Dienstag, 10. September 2019

Ein Löwe namens Markus


San Markos Löwenstadt, die Wogenbraut,
Aus Marmor kühn ins wilde Meer gebaut,
                                          Guido Moritz Görres


Vor vielen Jahren las ich in einem Buch, ich weiß nicht einmal mehr in welchem, dass man in Venedig am Bahnhof ankommen muss um von dieser Stadt richtig empfangen zu werden.
Und so fahren wir – Freundin Ilona und ich – vom Flughafen in Treviso mit dem Zug zur Stazione Ferroviaria Santa Lucia, die, wie kann es anders sein, ein Kopfbahnhof ist.





Wir verlassen das moderne Bahnhofsgebäude und augenblicklich weiß ich, warum jener Autor die Anreise per Bahn empfohlen hatte.


Man tritt durch den Ausgang und zwischen einem und dem Canale Grande liegt nur die Freitreppe des Bahnhofs und der Anleger.
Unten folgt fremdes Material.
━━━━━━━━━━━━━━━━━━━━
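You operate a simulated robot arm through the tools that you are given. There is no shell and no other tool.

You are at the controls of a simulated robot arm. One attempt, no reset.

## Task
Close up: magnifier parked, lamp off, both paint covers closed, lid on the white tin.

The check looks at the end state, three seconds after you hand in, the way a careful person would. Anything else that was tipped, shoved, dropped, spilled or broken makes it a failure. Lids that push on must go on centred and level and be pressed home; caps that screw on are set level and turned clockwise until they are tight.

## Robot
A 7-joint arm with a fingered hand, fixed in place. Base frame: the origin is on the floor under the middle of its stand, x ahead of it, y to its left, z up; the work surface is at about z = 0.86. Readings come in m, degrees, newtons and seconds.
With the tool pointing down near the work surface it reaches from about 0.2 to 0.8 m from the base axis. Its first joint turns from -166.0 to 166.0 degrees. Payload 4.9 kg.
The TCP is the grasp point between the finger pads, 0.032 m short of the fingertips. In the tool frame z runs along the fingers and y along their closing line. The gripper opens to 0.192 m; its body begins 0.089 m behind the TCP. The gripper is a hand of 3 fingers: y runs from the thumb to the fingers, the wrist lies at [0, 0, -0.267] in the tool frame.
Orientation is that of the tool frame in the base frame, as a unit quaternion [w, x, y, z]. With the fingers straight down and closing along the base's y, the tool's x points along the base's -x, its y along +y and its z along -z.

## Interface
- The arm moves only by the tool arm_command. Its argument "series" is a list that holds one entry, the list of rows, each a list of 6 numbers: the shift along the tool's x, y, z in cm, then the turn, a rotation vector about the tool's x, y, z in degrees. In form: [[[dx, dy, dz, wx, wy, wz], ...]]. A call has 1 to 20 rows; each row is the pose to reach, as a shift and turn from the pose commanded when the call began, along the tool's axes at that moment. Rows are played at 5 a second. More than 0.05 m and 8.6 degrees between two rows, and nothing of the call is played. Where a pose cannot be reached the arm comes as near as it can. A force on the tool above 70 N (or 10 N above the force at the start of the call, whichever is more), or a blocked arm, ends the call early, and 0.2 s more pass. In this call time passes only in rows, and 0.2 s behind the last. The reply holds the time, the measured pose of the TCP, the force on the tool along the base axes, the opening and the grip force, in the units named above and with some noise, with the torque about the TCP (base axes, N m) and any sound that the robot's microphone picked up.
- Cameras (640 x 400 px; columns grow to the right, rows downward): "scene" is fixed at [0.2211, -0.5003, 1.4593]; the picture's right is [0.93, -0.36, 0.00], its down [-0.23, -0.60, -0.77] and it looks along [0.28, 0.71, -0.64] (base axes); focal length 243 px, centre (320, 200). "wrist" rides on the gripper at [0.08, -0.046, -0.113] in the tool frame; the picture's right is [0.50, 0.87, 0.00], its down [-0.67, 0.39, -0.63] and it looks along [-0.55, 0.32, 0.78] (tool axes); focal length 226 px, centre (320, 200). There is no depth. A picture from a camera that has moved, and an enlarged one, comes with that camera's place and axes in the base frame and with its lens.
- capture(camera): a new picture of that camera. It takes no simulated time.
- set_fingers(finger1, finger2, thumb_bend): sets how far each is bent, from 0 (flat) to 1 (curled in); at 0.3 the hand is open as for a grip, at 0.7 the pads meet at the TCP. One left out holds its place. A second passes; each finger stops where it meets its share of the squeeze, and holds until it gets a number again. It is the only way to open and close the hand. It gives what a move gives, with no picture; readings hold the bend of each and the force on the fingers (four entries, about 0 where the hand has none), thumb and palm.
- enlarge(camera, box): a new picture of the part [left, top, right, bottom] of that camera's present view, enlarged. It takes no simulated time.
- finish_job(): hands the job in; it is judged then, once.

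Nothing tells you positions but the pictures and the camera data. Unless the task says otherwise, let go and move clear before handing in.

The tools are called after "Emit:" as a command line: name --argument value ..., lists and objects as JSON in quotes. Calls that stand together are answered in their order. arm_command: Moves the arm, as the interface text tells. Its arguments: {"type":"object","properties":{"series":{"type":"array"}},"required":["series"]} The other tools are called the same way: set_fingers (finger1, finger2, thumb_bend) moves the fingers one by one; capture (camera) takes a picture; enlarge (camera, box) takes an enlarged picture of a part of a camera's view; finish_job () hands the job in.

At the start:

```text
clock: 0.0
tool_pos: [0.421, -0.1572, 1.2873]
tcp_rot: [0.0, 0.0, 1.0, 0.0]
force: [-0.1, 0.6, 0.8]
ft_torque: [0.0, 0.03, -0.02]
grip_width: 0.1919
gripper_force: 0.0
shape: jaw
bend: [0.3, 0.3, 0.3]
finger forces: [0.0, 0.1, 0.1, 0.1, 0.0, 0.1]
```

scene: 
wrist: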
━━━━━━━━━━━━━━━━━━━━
Am anderen Ufer grüßt die Rundkuppel der Kirche Santa Simeone Piccolo herüber. Wir sind sofort mittendrin.



Schon von Berlin aus habe ich uns zwei Wochentickets für die Vaporettos, die Wasserbusse des ACTV, des städtischen Nahverkehrs, gebucht. Wir geben unseren Code in einen der gelben Ticketautomaten an den Anlegern ein und bekommen unsere Tickets, die wir von nun an nur noch vor jeder Fahrt an eines der Lesegeräte am Eingang halten müssen und wir haben eine Woche freie Fahrt auf allen Linien. So ein Wochenticket kostet 60 Euro, was zunächst viel klingt, aber angesichts der Tatsache, dass eine Einzelfahrt mit 7,50 Euro zu Buche schlägt, relativiert sich das schnell. Bereits nach zwei Tagen wir die Summe sozusagen abgefahren.
Schnell finden wir unsere Linie, die 2, die uns zum Anleger San Samuele bringt.



Nur vier Stationen sind es bis dahin vom Bahnhof und wir haben unterwegs schon die ersten Sehenswürdigkeiten gestreift. Wir unterqueren zum Beispiel gleich nach der zweiten Station die Rialtobrücke und gleiten am Teatro la Fenice vorbei.


Unser Hotel liegt im Viertel San Marco, nur zehn Gehminuten vom Markusplatz entfernt, zwei Häuser neben dem Palazzo Grassi und dem dazugehörigen Theater. An der Salida San Samuele, auf die unsere Calle de Carozza hinausgeht, gibt es ein paar originelle Galerien und eine Osteria, ein Kneipe, in der sich abends die Anwohner auf einen Wein treffen.
Unser Hotel, das Ca' dell Arte, ist in einem schmalen Haus untergebracht,


auf unser Klingeln hin, ertönt der Türsummer, wir betreten einen Flur, viel Kristall und Spiegel lässt ihn breiter erscheinen als er ist. Auf dem Empfangstischchen finden wir eine Schatulle mit unseren Namen, darin den Zimmerschlüssel, einen Stadtplan und ein Willkommensschreiben mit dem Türcode und dem Passwort für das freie W-Lan.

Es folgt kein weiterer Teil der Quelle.